======== DATASET CONTENT ========

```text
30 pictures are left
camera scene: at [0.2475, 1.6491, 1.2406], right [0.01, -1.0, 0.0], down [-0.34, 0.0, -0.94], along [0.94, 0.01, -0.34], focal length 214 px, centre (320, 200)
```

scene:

========

WHAT TO WORK ON | Go through the listing above and restate it word for word.

RESPONSE |
```text
30 pictures are left
camera scene: at [0.2475, 1.6491, 1.2406], right [0.01, -1.0, 0.0], down [-0.34, 0.0, -0.94], along [0.94, 0.01, -0.34], focal length 214 px, centre (320, 200)
```

scene:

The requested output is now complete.